:: COLLECTED DATA ::
(begin)

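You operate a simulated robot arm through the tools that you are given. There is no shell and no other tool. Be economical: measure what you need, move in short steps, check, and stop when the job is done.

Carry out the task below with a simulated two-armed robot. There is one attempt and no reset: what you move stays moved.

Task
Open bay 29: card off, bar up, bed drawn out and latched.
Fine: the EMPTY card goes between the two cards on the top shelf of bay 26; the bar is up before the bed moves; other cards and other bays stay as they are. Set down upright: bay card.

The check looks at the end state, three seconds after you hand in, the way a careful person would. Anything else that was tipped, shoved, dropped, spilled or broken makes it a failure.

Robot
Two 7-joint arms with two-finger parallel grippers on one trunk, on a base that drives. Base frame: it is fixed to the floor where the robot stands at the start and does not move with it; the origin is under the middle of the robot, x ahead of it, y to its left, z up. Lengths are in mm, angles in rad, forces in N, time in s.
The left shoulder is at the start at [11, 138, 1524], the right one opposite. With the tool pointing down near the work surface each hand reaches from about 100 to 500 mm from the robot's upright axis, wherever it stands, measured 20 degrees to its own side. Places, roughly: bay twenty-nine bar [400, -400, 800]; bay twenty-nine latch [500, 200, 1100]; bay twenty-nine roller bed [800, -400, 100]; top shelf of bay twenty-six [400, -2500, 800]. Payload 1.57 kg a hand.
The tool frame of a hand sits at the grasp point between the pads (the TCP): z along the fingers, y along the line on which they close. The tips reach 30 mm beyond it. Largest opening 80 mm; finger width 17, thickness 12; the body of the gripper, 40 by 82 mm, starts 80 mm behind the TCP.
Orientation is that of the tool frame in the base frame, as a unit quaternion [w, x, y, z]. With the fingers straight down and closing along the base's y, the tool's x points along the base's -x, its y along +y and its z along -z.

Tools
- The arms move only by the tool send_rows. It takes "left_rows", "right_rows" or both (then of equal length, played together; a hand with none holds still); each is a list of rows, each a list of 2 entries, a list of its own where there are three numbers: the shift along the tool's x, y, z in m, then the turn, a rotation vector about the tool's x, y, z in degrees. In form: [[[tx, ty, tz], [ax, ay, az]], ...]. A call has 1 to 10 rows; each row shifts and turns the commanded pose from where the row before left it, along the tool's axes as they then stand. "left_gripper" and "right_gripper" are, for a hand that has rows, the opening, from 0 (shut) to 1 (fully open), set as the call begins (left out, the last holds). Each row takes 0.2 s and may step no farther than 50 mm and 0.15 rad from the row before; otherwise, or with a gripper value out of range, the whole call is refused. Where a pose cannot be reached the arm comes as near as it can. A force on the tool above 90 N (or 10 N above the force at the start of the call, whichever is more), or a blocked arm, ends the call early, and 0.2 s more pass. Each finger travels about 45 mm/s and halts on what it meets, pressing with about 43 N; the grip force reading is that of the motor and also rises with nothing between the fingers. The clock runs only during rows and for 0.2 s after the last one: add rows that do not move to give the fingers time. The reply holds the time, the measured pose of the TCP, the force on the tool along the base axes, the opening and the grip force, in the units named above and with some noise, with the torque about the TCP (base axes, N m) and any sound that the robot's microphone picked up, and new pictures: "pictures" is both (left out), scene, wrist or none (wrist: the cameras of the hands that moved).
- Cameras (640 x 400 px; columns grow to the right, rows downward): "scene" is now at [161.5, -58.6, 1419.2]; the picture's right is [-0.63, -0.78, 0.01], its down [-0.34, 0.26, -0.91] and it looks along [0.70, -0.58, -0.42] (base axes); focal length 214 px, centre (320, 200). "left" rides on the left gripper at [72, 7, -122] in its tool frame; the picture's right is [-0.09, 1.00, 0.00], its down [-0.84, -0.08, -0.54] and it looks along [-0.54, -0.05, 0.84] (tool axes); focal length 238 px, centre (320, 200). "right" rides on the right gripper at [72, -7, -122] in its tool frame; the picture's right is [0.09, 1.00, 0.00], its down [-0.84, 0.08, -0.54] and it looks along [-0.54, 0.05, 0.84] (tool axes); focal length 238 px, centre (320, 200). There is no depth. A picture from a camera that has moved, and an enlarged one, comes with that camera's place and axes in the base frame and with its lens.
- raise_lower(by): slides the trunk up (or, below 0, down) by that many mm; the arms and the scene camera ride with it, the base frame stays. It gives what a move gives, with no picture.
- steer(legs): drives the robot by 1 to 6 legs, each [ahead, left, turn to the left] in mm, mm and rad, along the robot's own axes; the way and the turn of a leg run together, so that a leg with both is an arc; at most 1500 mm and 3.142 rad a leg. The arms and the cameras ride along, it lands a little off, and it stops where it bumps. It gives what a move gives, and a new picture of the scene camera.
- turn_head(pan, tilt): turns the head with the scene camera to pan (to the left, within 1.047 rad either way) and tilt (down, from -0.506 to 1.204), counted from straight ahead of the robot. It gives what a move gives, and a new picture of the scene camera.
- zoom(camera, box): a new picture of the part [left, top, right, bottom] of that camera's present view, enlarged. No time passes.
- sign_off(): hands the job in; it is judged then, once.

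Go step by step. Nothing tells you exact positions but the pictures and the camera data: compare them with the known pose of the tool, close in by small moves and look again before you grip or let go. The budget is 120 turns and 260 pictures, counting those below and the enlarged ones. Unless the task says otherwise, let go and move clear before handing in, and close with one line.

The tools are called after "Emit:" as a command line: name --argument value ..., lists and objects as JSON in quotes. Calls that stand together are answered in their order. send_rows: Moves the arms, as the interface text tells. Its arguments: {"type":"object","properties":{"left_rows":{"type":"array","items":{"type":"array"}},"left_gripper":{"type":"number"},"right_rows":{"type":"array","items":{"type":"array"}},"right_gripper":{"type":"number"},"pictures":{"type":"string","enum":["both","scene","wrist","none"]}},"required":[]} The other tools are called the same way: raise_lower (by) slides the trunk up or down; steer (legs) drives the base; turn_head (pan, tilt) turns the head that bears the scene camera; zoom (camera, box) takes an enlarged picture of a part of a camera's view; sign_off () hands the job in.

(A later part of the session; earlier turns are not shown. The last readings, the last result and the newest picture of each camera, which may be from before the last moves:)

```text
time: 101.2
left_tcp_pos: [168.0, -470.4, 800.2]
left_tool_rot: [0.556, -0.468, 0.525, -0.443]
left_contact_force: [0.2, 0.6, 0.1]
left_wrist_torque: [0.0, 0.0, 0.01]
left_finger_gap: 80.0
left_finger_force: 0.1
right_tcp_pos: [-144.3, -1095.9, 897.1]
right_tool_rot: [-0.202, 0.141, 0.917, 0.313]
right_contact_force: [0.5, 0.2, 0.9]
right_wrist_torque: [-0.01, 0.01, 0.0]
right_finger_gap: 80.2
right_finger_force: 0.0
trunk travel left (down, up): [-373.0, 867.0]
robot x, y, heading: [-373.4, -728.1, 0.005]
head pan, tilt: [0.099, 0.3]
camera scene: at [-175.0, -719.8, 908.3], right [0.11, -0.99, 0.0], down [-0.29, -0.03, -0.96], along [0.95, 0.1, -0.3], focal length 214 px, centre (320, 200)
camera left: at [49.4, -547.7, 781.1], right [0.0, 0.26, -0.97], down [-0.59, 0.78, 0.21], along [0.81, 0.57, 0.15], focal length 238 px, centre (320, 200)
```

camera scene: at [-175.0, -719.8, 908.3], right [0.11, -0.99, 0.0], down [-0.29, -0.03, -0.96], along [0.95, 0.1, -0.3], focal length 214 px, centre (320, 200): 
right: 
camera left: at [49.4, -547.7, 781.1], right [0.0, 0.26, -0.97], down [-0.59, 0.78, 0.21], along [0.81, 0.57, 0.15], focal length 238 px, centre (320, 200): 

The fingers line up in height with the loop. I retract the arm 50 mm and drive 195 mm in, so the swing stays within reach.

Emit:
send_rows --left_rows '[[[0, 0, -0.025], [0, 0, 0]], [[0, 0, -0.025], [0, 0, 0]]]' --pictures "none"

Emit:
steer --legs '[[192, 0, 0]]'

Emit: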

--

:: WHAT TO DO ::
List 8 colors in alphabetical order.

(end)

:: WHAT TO DO ::
Identify the lines of the data that contain the word "below". Copy each of them.

:: WRITTEN ANSWER ::
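Carry out the task below with a simulated two-armed robot. There is one attempt and no reset: what you move stays moved.
- raise_lower(by): slides the trunk up (or, below 0, down) by that many mm; the arms and the scene camera ride with it, the base frame stays. It gives what a move gives, with no picture.
Go step by step. Nothing tells you exact positions but the pictures and the camera data: compare them with the known pose of the tool, close in by small moves and look again before you grip or let go. The budget is 120 turns and 260 pictures, counting those below and the enlarged ones. Unless the task says otherwise, let go and move clear before handing in, and close with one line.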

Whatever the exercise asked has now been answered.